La devoción del Padre Pío a la Santísima Virgen, como la que recomienda a sus penitentes y a las personas bajo su dirección, es muy sencilla. Dicha devoción, más allá de las fiestas litúrgicas en su honor que celebra con fervor, se expresa principalmente en el Rosario. Lo dice continuamente, evocando, meditando y rezando con María —eso es el Rosario— cada uno de los misterios de Jesús.
Sus compañeros también lo vieron en la sacristía meditando y rezando al pie de un cuadro que representaba a la Virgen de los Dolores.
En una carta de 1912 escribe: “¡Cuántas veces he confiado a esta Madre la angustia atormentada de mi corazón agitado! ¡Y cuántas veces me ha consolado! En tiempos difíciles, me parece que ya no tengo una madre en la tierra, sino una, llena de piedad, en el Cielo... ¡Pobrecita madre, cómo me quiere! Lo volví a sentir a principios de este mes (de mayo). ¡Con qué amor me acompañó por el pasillo esta mañana! (...). Me gustaría tener una voz más fuerte para invitar a los pecadores de todo el mundo a ir hacia Nuestra Señora».

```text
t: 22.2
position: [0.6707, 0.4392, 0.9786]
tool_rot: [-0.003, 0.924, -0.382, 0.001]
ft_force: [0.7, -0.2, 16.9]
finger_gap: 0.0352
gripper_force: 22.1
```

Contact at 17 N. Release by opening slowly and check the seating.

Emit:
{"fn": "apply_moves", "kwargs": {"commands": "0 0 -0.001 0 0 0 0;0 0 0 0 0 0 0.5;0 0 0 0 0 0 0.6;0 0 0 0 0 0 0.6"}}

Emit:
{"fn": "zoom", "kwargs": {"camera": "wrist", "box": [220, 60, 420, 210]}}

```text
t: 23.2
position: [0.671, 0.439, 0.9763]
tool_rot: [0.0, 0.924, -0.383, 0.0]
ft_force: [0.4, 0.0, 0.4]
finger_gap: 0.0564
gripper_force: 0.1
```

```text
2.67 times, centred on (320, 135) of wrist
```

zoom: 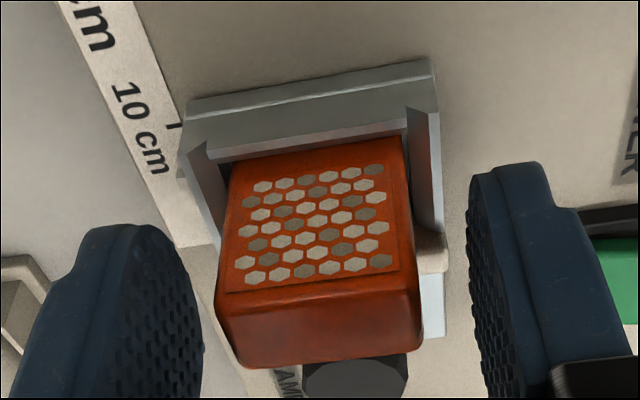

Y escribe de nuevo: “Me siento arder sin fuego. Me siento atado al Hijo por medio de esta Madre, sin siquiera ver las cadenas que me atan con tanta fuerza”. El Padre Pío ve en esta Madre a la que conduce a Jesús y que, por su poderosa intercesión, obtiene de Él innumerables gracias.
En una carta de 1915 decía: “Esforcémonos, como otras almas elegidas, por estar siempre detrás de esta Santísima Madre, para caminar siempre a su lado, porque no hay otro camino que lleve a la vida, sino el que tomó nuestra Madre: no rechacemos este camino, nosotros que queremos llegar hasta el final”.